● Page extract
All too often, news about medical safety is relegated to academic journals and other industry publications. So when a mainstream news organization publishes an article stating the sobering fact that medical errors kill about half a million patients every year in the United States (that’s more than 1000 a day), it is hard to ignore. This article, published online by MSNBC and titled “Can We Make US Medicine Less Dangerous?”, reports that a non-profit organization called Leapfrog Group has developed a “user-friendly report card” that allows anyone to “inspect the safety records of 2,523 acute-care hospitals at a glance.”

Coincidentally, this was one of the suggestions that Johns Hopkins professor and surgeon Marty Makary made in his Wall Street Journal article “How to Stop Hospitals from Killing Us,” which this blog covered in October 2012. Dr. Makary argued that given our current trend of rating things like restaurants and barbershops on our smartphones, we should extend the same analytic tendency to hospitals and doctors’ offices. We may also view this attempt at increased transparency–through shaming–as similar to efforts at eliminating food-borne illnesses in Los Angeles and New York. In the past few decades, local regulations have required restaurants to publicly post their sanitation scores, which have been correlated with sharp declines in cases of food poisoning. Of course, medical malpractice and the injuries and deaths it causes are much larger problems.

● What this exercise asks
1 - Transcribe the page extract beginning at "Coincidentally, this was". Stop after "much larger problems.".
2 - How does the page extract go on? Write the next part.

[Data extracted from a collection]
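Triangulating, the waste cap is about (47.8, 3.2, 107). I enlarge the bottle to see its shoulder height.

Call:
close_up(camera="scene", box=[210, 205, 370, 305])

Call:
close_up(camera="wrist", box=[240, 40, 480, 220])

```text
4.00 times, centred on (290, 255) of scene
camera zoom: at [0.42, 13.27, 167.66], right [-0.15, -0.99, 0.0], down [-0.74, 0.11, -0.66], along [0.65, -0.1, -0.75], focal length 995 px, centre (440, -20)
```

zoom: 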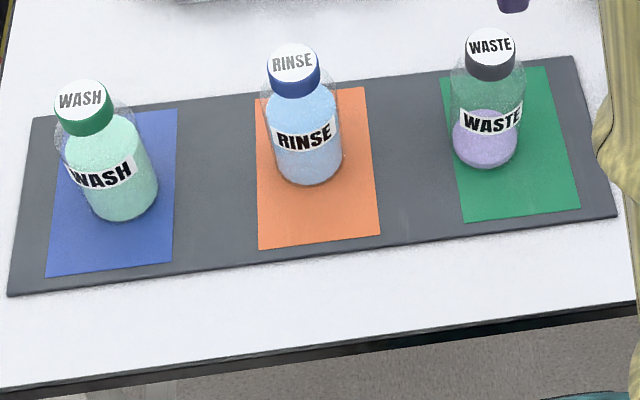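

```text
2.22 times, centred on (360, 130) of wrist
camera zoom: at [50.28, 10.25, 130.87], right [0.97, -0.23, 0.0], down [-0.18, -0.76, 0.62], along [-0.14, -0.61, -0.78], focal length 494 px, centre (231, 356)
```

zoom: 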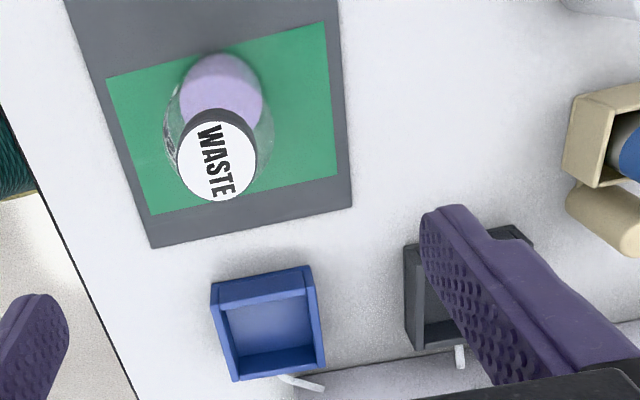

--

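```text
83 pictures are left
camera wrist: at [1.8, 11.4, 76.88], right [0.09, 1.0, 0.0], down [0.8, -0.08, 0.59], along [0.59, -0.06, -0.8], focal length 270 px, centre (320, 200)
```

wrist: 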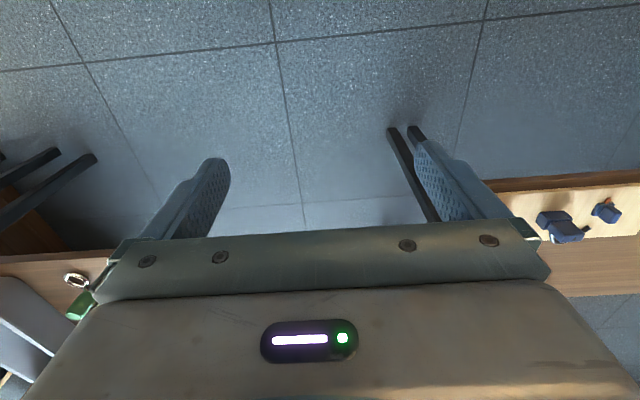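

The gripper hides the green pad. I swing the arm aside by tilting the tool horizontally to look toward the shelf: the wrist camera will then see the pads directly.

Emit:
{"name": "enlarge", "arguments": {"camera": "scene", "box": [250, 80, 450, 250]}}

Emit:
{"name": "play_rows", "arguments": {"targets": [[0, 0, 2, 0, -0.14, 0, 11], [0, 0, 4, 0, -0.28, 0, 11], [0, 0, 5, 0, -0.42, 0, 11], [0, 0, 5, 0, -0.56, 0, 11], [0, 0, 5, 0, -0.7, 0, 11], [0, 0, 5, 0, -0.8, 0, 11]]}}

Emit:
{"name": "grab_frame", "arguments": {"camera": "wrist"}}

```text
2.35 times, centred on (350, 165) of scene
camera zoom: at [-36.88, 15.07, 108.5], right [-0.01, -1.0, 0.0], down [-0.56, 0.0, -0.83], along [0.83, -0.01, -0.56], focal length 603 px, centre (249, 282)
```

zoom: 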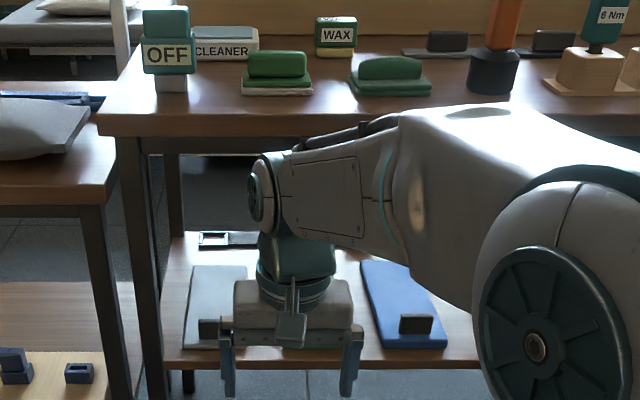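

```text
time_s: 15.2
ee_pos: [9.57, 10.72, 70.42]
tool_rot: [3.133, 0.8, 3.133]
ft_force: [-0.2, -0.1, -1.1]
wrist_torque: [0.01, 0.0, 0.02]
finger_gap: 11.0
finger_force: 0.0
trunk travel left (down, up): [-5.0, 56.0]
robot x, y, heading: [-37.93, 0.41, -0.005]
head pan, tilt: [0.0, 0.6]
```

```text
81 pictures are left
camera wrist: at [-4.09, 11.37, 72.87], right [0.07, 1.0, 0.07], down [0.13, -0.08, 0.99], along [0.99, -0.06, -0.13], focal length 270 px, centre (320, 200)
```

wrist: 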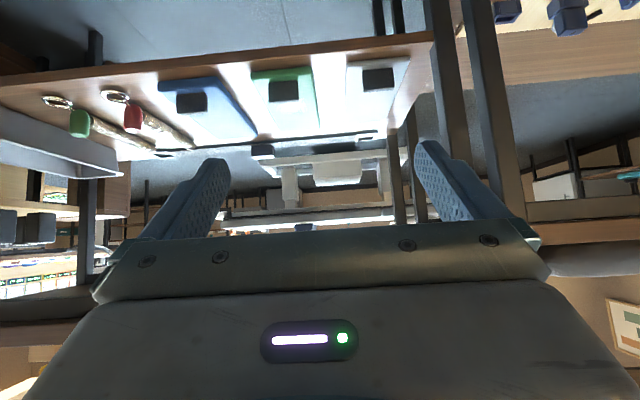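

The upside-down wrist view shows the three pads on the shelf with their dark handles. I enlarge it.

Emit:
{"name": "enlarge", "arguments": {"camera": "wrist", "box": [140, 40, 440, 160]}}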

● Answers for the exercise
1 -
Coincidentally, this was one of the suggestions that Johns Hopkins professor and surgeon Marty Makary made in his Wall Street Journal article “How to Stop Hospitals from Killing Us,” which this blog covered in October 2012. Dr. Makary argued that given our current trend of rating things like restaurants and barbershops on our smartphones, we should extend the same analytic tendency to hospitals and doctors’ offices. We may also view this attempt at increased transparency–through shaming–as similar to efforts at eliminating food-borne illnesses in Los Angeles and New York. In the past few decades, local regulations have required restaurants to publicly post their sanitation scores, which have been correlated with sharp declines in cases of food poisoning. Of course, medical malpractice and the injuries and deaths it causes are much larger problems.

2 -
The president and founder of Leapfrog claims bluntly that “[m]edical errors kill a population the size of Miami every year,” and that it is the mission of the group to combine publicly-available information, with voluntary surveys in an effort to ascertain the safety standing of a hospital in relation to others. Analysts from Leapfrog combine this data, plot it onto a curve, and then assign individual hospitals an easily understandable letter grade. The organization reports that the average letter score has increased by six percent in the past two years and that this new visibility has hospitals “working harder to create a safe environment, [which is] good news for patients.”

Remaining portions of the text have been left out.